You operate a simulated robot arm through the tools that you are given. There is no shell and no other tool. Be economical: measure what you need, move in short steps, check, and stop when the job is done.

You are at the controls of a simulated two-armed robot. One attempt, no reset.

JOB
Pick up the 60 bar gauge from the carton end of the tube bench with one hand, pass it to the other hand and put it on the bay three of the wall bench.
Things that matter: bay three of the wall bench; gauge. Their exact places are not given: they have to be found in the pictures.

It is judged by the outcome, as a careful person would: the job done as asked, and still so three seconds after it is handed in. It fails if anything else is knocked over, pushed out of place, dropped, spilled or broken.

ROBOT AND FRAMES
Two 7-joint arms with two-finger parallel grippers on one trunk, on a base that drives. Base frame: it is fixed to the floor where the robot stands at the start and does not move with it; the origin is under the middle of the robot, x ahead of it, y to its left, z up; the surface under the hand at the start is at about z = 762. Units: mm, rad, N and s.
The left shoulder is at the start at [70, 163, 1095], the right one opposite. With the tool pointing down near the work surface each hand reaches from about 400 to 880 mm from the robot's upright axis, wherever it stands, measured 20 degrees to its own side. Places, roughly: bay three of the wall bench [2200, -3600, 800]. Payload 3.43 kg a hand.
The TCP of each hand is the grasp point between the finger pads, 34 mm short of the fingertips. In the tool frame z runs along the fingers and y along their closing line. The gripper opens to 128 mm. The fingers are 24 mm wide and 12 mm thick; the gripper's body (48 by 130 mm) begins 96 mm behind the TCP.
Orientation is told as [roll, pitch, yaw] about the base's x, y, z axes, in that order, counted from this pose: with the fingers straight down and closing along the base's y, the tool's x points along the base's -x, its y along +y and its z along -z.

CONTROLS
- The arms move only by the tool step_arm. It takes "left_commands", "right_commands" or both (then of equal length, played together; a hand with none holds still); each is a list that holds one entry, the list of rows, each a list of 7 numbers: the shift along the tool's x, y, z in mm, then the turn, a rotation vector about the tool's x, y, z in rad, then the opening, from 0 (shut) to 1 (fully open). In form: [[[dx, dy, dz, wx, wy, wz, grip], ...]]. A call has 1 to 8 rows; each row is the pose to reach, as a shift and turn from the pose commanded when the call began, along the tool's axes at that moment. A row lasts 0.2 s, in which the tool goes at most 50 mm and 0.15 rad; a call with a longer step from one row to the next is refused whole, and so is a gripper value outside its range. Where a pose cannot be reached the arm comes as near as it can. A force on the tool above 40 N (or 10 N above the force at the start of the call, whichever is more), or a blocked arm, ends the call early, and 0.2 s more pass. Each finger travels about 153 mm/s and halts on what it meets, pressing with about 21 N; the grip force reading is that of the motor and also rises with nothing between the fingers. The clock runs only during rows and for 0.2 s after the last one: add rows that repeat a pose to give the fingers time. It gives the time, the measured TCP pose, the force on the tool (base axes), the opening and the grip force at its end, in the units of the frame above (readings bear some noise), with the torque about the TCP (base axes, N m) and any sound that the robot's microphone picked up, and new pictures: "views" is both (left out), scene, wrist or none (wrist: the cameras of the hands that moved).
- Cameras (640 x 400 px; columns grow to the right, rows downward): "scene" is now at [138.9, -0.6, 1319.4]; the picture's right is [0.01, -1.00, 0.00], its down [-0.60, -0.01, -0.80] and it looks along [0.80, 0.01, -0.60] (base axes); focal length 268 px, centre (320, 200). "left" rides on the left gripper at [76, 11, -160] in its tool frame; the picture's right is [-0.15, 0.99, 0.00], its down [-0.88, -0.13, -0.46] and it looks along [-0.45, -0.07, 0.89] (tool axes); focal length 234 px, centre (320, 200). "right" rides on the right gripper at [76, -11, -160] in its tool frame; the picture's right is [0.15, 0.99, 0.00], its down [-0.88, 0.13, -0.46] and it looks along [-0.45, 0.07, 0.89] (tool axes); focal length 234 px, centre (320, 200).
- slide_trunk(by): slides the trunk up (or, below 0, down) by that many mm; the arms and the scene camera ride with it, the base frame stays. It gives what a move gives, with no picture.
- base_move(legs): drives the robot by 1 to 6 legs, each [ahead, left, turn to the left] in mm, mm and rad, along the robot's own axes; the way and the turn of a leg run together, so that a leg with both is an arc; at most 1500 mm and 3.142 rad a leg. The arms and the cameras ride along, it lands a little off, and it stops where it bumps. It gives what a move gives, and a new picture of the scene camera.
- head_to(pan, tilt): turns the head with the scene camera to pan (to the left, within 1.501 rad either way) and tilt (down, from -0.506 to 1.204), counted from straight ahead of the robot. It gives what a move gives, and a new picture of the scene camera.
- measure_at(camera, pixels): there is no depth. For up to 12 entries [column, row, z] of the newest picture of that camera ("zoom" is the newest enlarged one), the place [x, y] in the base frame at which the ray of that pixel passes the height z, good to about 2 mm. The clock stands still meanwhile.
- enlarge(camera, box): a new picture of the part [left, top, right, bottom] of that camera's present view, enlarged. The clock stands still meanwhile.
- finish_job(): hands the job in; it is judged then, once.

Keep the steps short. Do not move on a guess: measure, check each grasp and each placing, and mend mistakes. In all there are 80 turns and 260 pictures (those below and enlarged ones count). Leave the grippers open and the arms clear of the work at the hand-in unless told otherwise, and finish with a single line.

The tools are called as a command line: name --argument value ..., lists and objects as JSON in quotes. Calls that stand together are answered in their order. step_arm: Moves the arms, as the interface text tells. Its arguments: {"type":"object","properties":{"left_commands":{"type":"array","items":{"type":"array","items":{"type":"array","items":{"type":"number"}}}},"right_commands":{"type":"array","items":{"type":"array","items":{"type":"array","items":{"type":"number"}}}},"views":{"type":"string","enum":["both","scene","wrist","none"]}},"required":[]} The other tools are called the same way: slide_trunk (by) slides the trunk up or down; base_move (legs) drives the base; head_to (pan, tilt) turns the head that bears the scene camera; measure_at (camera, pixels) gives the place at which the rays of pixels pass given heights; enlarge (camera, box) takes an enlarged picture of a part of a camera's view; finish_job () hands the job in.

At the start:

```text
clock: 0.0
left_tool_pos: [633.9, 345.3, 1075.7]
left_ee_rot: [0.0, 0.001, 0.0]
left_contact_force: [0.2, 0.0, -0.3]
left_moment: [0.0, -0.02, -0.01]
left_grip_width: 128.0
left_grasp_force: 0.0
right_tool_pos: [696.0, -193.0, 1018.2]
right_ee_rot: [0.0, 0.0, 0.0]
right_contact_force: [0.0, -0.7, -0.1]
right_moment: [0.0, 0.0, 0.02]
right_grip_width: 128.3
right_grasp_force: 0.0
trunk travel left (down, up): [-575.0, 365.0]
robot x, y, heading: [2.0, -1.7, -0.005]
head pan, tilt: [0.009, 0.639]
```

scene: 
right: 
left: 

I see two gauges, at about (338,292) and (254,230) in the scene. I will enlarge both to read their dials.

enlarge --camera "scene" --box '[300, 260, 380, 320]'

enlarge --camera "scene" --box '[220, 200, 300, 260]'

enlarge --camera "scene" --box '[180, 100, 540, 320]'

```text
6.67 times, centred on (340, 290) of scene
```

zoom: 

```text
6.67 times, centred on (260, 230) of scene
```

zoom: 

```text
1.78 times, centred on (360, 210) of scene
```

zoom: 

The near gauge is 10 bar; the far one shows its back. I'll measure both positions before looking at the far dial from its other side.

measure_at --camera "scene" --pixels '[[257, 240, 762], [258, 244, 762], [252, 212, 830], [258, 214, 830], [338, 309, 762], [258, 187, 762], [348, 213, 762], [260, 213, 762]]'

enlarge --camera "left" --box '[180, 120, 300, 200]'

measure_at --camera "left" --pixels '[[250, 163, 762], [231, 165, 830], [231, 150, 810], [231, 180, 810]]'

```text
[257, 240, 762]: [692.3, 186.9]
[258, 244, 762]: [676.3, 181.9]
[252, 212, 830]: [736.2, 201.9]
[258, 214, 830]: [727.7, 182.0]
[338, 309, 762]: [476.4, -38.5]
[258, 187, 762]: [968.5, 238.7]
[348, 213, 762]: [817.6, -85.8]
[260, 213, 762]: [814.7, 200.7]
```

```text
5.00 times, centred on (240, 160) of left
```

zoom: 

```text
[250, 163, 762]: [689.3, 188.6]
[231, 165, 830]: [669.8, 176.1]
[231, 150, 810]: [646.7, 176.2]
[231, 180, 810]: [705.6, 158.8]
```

> **What the exercise asks**: Repeat these lines exactly and nothing more: the one containing "- base_move(legs): drives", the one containing "- measure_at(camera, pixels): there", and all the lines between.

> **The result**:
- base_move(legs): drives the robot by 1 to 6 legs, each [ahead, left, turn to the left] in mm, mm and rad, along the robot's own axes; the way and the turn of a leg run together, so that a leg with both is an arc; at most 1500 mm and 3.142 rad a leg. The arms and the cameras ride along, it lands a little off, and it stops where it bumps. It gives what a move gives, and a new picture of the scene camera.
- head_to(pan, tilt): turns the head with the scene camera to pan (to the left, within 1.501 rad either way) and tilt (down, from -0.506 to 1.204), counted from straight ahead of the robot. It gives what a move gives, and a new picture of the scene camera.
- measure_at(camera, pixels): there is no depth. For up to 12 entries [column, row, z] of the newest picture of that camera ("zoom" is the newest enlarged one), the place [x, y] in the base frame at which the ray of that pixel passes the height z, good to about 2 mm. The clock stands still meanwhile.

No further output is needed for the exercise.